Moneyweb reported recently that lawyers representing consumers facing home repossession have applauded a recent case in the Gauteng High Court which aims to block any lawyers who try to side-step court procedures by selling these homes for less than their market worth.
“The February 2022 ruling by Judge Fisher slapped down the practice of banks’ lawyers approaching judges in chambers in an attempt to circumvent the reserve (floor) price requirement.”
Rule 46A (and in particular Sub-rule 9 (d) and (e) thereof) imposes an obligation on the sheriff that; should the reserve price not have been met in a sale of execution, a report must be filed with the Court for the Judge to determine how the sale should proceed or whether the highest bidder’s offer should be accepted. It seemed, however, to fall short of curing the ‘evil’ it sought to stop – and merely imposed an additional mechanical step for a creditor to take before selling the property without a reserve price.
It may argued that the rule is open to interpretation in that is easily foreseeable that this process may be misused resulting in perceived injustices against property owners. The process of approaching a Judge in chambers might be done without knowledge to the property owner – with the result that a decision by a Judge cannot take all the relevant factors into consideration, especially that of the property owner.

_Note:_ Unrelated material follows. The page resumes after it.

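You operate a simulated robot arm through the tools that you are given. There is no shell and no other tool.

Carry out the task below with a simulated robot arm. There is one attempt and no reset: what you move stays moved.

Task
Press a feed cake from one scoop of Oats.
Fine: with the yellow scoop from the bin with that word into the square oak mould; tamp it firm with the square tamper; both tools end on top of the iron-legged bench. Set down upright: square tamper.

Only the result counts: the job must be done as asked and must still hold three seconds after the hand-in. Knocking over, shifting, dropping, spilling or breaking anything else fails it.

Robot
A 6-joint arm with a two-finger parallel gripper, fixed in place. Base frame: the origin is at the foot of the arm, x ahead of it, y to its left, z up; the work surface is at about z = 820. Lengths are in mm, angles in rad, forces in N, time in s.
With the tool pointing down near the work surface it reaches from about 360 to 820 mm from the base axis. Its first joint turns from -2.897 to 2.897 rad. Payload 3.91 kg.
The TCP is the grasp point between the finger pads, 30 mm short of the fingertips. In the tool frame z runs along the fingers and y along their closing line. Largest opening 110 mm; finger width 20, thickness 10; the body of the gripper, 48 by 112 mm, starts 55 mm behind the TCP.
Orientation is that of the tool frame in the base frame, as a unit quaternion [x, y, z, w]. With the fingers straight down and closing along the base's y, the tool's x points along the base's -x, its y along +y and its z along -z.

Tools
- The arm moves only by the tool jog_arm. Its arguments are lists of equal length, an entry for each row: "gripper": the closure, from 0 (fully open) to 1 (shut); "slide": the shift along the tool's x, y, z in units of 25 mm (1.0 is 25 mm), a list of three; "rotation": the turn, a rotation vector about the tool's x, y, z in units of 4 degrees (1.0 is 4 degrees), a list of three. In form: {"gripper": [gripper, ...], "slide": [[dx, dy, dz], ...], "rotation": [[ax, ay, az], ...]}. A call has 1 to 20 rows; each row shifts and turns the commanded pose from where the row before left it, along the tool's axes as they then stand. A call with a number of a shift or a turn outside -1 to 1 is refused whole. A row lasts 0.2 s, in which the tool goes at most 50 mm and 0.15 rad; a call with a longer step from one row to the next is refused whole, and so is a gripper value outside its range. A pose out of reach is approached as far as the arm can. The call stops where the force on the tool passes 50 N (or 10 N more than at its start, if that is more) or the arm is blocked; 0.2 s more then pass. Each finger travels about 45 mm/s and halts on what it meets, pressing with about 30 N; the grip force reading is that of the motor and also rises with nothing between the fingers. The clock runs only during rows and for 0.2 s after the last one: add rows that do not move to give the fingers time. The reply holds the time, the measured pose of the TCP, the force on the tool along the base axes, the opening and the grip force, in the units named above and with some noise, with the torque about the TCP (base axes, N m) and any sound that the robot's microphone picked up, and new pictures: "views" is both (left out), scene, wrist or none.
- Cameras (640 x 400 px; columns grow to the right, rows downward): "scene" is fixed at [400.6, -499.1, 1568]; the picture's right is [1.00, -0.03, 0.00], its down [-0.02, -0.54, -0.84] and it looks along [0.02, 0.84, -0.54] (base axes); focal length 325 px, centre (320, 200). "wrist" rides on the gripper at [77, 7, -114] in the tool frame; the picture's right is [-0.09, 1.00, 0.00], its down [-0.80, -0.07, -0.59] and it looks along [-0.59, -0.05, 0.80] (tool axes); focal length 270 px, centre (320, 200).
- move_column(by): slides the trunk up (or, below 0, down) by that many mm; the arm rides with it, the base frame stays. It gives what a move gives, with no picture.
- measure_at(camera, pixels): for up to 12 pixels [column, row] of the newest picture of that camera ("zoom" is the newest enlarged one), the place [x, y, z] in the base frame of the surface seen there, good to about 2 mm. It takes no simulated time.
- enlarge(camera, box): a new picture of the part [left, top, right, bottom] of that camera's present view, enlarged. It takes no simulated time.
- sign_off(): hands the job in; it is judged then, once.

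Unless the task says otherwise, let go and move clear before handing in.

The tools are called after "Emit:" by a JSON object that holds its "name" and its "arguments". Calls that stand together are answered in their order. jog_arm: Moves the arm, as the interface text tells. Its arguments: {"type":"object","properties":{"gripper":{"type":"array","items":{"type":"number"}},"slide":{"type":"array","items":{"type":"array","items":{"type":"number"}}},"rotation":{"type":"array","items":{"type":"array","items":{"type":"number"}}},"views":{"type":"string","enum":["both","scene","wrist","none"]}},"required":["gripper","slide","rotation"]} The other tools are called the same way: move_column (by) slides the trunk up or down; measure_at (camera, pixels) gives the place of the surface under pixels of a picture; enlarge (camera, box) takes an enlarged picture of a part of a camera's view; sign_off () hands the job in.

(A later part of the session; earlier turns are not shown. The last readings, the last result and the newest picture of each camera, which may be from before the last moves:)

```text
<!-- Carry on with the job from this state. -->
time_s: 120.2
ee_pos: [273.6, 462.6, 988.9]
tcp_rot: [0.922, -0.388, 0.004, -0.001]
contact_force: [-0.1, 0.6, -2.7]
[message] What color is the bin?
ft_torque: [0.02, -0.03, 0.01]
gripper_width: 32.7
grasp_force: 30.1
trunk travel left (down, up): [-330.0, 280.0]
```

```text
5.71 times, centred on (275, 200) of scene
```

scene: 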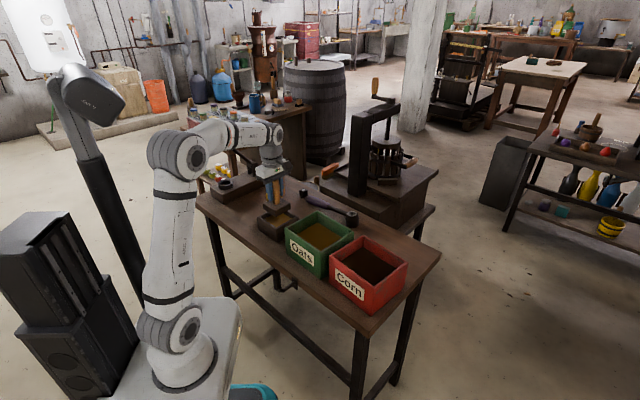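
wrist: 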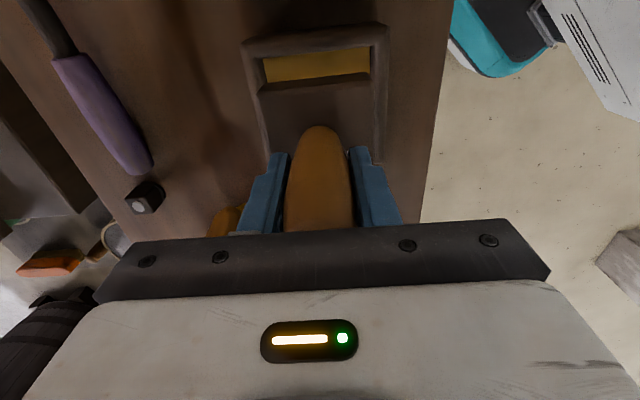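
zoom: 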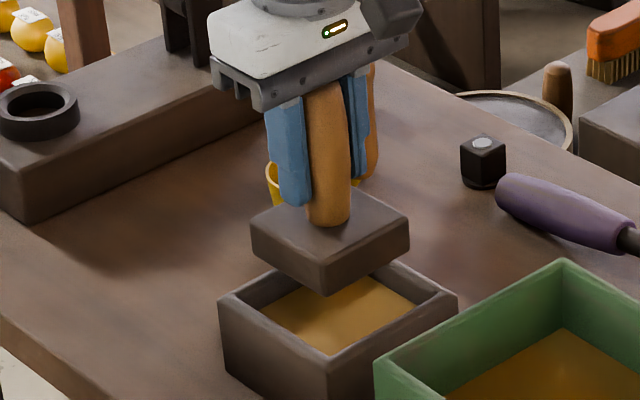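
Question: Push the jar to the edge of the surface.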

The judgment is a welcome and necessary development taking into consideration Rule 46A was introduced with the intention to protect property owners despite being indebted by imposing judicial oversight in this process. The Judgment further gives clarity in respect of the process that needs to be followed and the requirements that needs to be met by creditors before approaching a Court.
The judgment will introduce an additional opportunity to property owners to have their say before their property is sold without a reserve price and thereby ensure that their assets keep their real value, even in a sale of execution.